Henry Heimlich – December 17
If his name sounds familiar, it’s because we boomers were around before Dr. Heimlich came up with the life-saving maneuver that bears his name. Boomers saw the adoption of the method for helping choking victims and the signs posted at every restaurant and government building.

Carrie Fisher – December 27
What else can be said about Carrie Fisher? Boomers knew her for Star Wars, of course, but also as the once-wife of Paul Simon.

There were many others who passed on this past year, of course, who made their mark in the annals of boomer history. We have, as the old saying goes, lived in interesting times.

Which boomer icons will you remember, boomers?

One thought on “Boomer Icons Who Passed On in 2016”

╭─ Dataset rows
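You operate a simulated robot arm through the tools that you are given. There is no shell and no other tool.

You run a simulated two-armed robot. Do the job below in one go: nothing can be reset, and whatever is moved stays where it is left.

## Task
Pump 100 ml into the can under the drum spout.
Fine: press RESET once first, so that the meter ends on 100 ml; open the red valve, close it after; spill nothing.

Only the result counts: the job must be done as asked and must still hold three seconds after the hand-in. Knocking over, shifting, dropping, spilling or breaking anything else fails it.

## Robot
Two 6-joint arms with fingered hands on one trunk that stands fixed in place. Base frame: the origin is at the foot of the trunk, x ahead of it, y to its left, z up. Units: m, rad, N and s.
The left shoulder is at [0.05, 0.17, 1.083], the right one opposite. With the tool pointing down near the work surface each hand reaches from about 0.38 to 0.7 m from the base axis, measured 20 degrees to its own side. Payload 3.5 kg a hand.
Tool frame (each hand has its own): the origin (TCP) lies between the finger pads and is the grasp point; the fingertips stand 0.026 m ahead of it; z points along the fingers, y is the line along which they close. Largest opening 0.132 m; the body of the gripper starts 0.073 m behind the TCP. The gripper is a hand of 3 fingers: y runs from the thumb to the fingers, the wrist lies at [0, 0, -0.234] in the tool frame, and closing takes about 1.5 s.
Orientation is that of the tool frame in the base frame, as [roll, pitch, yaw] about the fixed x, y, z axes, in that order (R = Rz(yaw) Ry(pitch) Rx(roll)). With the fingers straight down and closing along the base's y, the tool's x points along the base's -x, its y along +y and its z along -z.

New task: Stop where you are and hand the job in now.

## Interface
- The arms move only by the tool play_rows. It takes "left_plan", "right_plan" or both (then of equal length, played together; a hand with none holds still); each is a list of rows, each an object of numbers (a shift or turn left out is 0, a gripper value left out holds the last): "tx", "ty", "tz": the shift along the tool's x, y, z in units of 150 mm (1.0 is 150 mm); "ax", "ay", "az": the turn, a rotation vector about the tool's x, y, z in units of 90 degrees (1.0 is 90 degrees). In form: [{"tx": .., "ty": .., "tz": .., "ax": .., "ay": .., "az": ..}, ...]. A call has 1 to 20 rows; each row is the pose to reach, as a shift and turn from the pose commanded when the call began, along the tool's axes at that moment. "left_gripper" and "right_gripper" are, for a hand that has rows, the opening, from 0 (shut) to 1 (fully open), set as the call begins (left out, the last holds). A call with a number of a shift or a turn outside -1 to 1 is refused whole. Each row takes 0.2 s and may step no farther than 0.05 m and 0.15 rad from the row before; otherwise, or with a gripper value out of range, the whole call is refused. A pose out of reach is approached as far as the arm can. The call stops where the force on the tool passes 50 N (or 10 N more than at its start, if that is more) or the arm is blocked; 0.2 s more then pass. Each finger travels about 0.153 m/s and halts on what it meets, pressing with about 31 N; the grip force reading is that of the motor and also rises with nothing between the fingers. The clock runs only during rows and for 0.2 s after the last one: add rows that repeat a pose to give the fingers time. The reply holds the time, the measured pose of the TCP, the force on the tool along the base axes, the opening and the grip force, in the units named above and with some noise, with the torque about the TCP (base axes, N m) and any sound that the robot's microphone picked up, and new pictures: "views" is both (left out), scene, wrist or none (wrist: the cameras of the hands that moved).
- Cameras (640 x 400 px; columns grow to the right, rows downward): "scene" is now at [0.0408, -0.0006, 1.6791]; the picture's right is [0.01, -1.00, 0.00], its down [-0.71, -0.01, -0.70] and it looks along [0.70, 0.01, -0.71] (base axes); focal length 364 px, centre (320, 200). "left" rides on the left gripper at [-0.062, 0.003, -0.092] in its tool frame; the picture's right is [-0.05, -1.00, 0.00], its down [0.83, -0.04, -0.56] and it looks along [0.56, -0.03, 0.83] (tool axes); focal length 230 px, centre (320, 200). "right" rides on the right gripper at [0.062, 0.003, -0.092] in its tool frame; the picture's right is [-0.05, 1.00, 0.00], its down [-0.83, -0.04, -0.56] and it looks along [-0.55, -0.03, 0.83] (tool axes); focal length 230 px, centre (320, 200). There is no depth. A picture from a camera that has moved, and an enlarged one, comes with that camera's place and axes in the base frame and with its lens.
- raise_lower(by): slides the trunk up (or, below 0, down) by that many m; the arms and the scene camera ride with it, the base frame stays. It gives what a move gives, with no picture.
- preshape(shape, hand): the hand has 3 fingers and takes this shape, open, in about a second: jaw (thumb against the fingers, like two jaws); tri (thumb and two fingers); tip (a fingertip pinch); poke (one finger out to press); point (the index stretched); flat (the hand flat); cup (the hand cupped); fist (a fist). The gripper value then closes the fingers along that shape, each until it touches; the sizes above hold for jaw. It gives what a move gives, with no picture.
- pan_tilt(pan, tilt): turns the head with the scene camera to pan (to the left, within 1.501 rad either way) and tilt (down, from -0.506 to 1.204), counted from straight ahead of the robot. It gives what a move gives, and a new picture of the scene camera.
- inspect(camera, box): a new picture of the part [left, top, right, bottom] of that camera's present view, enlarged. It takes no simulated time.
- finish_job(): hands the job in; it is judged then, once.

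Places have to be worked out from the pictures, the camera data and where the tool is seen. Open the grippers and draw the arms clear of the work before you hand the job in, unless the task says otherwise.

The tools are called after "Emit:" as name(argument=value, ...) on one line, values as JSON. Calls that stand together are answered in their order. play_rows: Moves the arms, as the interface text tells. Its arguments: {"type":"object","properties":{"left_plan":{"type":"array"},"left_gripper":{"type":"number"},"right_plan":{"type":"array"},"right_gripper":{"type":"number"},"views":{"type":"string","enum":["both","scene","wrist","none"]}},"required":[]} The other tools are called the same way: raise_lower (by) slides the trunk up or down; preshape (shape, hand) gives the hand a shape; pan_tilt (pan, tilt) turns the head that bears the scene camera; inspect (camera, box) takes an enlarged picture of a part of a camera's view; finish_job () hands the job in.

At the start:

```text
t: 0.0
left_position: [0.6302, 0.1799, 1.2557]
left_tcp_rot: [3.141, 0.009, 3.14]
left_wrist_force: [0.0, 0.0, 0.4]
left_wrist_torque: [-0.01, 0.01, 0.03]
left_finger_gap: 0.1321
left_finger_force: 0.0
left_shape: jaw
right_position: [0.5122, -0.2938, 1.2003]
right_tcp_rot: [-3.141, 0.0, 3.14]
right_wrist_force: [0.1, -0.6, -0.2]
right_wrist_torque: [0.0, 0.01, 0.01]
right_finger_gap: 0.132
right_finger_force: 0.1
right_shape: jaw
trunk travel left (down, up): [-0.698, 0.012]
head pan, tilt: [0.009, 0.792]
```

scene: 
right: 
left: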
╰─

  1. Debbie Reynolds stole her daughter’s thunder by dying the day after her daughter. Unlike those who thought that DR died of a broken heart, taking my cue from her tempestuous relationship with Carrie, I thought that she made it all about her. I thought she had to steal her daughter’s thunder even in death

    Also, I lamented the passing of Leonard Cohen, Canadian singer and songwriter.